Given request 1 :: Show the exact text of the quoted passage starting from "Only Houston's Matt" and stopping at the end of "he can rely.".

Quoted passage ::

•••

Suddenly the Tennessee Titans’ situation at quarterback does not look so bad.
At least Matt Hasselbeck has been the starter since the early days of training camp, when he and other free agents finally were allowed to practice with the team. Plus, he appeared in all four preseason games.
Relative to half the teams in the AFC South, that is a veritable wealth of experience within the scheme.
“He’s ready,” offensive coordinator Chris Palmer declared Wednesday. “He has done a good job and he has a handle on the offense. I expect him to play well.”
Thursday, Indianapolis’ Peyton Manning underwent a third neck surgery, one that is expected to keep him out a minimum of two months. Former Titans quarterback Kerry Collins, who signed two weeks ago following a brief retirement, was tabbed as the first man in 14 years — and other than Manning — to start at that spot for the Colts.
That news came two days after Jacksonville waived veteran David Garrard, its starter since 2007, and named journeyman Luke McCown the guy for Sunday’s season-opener against Tennessee (noon, CBS).
“Each day comes and you learn something different, learn something new,” Collins said Wednesday. “I really do feel like I’ve come a long way in a short period of time.
“Now that we’re in the game-planning, things are a little bit more focused and more centralized on what we’re trying to accomplish. So yeah, my comfort level is still pretty high.”
Only Houston's Matt Shaub, now in his fifth season as the Texans’ starter, won’t necessarily be learning on the job with the start of the regular season, which includes a pair of Week 1, AFC South matchups. In addition to the Titans-Jaguars game, the Colts and Texans will meet in Houston.
Shaub attempted 45 passes during the preseason, which was only three more than Hasselbeck did. By comparison, Collins and McCown combined for just 28 attempts (18 by McCown and 10 by Collins).
“My hope is just like there are on teams all across the league where there are new people in new places … that we can be winning games as we’re learning, as we’re getting better and as we’re working through things,” Hasselbeck said.
Hasselbeck, at least, brings with him to the Titans’ offense 10 years of experience as a starter with Seattle, just as Collins has an extensive background on which he can rely.
McCown, on the other hand, will make just his fifth start in an eight-year career when he takes the field against the Titans.
“I think you go into it every year thinking [the division] is wide open,” Tennessee coach Mike Munchak said. “We know the teams well, they know us well and I think every year, even though other people may think it’s wide-open, we look at it that way every year that there is no reason that we can’t win it.
“… We will worry about the other teams later, we don’t play them for a while. We got Jacksonville first and we know that we’ve got to win this one because division games mean so much.”
For the Titans, in this case, it is a division game in which they appear to have a significant advantage at the most important position on any football team.
“Obviously you want to win the first game — everyone does,” Hasselbeck said. “But actually, in Seattle, the year we went to the Super Bowl we lost the home opener to Jacksonville then won 12 or 13 games after that.
“It’s a great way to start, it’s a division game but it won’t make or break the whole season.”
He speaks from experience, and not all of Tennessee’s division rivals have a quarterback who can do the same.

•••

Data lines ::
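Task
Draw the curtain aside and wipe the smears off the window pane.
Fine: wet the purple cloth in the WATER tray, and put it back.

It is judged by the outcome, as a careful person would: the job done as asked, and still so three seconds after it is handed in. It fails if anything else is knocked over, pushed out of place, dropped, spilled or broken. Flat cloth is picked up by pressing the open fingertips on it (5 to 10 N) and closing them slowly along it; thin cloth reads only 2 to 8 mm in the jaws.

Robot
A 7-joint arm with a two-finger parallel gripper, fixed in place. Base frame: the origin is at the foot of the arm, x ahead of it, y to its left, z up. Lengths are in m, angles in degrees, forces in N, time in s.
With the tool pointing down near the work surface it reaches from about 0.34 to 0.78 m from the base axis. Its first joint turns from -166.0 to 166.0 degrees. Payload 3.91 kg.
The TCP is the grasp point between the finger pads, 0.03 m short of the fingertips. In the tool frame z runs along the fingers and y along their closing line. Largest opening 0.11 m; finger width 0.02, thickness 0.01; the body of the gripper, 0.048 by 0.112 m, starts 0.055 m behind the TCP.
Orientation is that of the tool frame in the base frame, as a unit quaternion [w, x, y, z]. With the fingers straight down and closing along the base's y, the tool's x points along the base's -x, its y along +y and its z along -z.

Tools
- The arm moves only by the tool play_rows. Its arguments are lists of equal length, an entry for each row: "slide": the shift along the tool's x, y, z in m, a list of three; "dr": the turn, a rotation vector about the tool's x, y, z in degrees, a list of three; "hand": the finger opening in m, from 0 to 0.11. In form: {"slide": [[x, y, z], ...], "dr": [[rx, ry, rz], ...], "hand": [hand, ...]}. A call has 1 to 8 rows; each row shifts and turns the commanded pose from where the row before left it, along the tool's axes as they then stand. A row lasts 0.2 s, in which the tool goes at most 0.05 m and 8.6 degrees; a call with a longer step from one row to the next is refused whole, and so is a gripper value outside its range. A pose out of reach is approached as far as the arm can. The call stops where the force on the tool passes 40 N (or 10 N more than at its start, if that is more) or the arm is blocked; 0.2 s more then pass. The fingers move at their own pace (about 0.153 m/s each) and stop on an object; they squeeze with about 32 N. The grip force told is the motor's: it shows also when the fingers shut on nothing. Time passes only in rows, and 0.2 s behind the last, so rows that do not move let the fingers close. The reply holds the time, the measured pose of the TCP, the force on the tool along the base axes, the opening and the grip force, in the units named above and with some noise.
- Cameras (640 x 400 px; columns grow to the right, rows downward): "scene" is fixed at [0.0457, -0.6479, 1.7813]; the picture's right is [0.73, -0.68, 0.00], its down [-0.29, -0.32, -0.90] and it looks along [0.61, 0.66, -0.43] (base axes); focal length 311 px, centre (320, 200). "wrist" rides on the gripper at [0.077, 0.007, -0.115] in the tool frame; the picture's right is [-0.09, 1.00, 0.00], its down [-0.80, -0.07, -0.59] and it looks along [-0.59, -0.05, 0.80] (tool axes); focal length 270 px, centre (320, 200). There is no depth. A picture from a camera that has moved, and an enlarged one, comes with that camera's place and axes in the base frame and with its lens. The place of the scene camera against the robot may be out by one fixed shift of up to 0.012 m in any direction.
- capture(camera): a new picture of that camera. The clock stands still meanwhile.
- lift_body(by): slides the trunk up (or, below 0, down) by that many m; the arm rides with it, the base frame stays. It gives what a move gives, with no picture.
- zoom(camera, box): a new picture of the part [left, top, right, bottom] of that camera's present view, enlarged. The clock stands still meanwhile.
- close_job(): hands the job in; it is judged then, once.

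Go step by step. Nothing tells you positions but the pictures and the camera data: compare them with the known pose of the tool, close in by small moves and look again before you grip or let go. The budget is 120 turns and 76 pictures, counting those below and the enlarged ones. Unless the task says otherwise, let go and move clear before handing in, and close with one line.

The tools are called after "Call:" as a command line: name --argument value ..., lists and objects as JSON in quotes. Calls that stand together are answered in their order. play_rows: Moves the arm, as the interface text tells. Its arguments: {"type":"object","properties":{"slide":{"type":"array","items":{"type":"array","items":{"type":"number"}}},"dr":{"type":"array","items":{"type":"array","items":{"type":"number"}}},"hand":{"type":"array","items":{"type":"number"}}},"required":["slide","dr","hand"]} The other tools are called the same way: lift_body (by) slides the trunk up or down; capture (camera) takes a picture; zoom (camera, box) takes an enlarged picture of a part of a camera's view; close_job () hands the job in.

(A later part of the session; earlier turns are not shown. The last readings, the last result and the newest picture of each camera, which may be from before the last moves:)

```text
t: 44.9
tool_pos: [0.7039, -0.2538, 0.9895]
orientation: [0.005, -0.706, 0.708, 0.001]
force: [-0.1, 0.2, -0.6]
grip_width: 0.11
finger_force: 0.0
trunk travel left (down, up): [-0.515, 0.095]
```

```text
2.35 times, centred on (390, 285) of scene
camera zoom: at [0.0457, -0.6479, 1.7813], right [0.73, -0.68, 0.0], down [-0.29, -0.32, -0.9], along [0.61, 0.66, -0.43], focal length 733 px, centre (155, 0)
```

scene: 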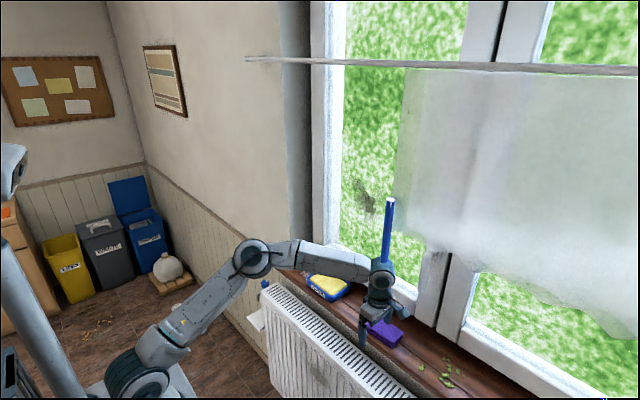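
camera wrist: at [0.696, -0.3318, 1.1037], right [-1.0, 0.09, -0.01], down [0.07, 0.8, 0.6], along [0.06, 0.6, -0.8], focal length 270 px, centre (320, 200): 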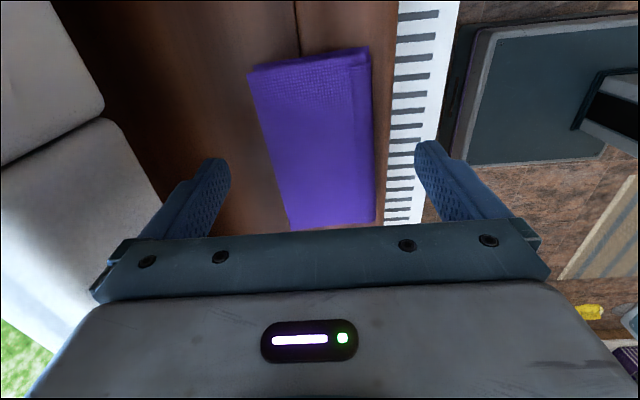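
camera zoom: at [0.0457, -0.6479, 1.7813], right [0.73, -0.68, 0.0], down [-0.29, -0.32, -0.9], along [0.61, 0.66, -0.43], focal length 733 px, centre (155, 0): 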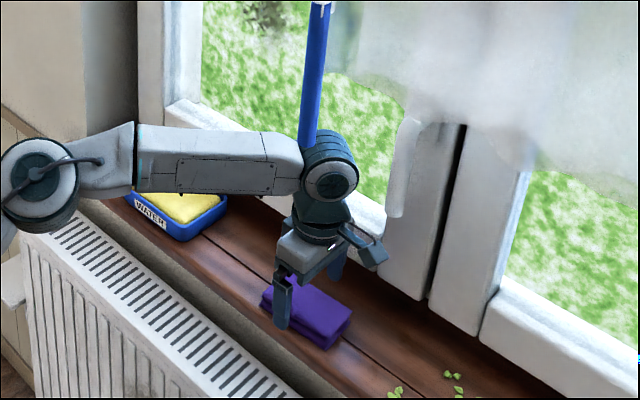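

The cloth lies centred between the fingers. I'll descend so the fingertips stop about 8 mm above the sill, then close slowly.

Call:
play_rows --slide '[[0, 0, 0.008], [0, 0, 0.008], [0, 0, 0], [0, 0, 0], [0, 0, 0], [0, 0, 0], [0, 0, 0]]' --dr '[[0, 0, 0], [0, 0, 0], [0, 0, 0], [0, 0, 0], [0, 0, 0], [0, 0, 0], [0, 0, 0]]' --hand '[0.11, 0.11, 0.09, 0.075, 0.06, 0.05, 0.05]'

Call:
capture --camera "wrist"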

•••

Given request 2 :: Retype, in the same exact form, the lines of the material above from the line holding "- close_job(): hands" through the line holding "The tools are".

Problem solution 1 ::
Only Houston's Matt Shaub, now in his fifth season as the Texans’ starter, won’t necessarily be learning on the job with the start of the regular season, which includes a pair of Week 1, AFC South matchups. In addition to the Titans-Jaguars game, the Colts and Texans will meet in Houston.
Shaub attempted 45 passes during the preseason, which was only three more than Hasselbeck did. By comparison, Collins and McCown combined for just 28 attempts (18 by McCown and 10 by Collins).
“My hope is just like there are on teams all across the league where there are new people in new places … that we can be winning games as we’re learning, as we’re getting better and as we’re working through things,” Hasselbeck said.
Hasselbeck, at least, brings with him to the Titans’ offense 10 years of experience as a starter with Seattle, just as Collins has an extensive background on which he can rely.

Problem solution 2 ::
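- close_job(): hands the job in; it is judged then, once.

Go step by step. Nothing tells you positions but the pictures and the camera data: compare them with the known pose of the tool, close in by small moves and look again before you grip or let go. The budget is 120 turns and 76 pictures, counting those below and the enlarged ones. Unless the task says otherwise, let go and move clear before handing in, and close with one line.

The tools are called after "Call:" as a command line: name --argument value ..., lists and objects as JSON in quotes. Calls that stand together are answered in their order. play_rows: Moves the arm, as the interface text tells. Its arguments: {"type":"object","properties":{"slide":{"type":"array","items":{"type":"array","items":{"type":"number"}}},"dr":{"type":"array","items":{"type":"array","items":{"type":"number"}}},"hand":{"type":"array","items":{"type":"number"}}},"required":["slide","dr","hand"]} The other tools are called the same way: lift_body (by) slides the trunk up or down; capture (camera) takes a picture; zoom (camera, box) takes an enlarged picture of a part of a camera's view; close_job () hands the job in.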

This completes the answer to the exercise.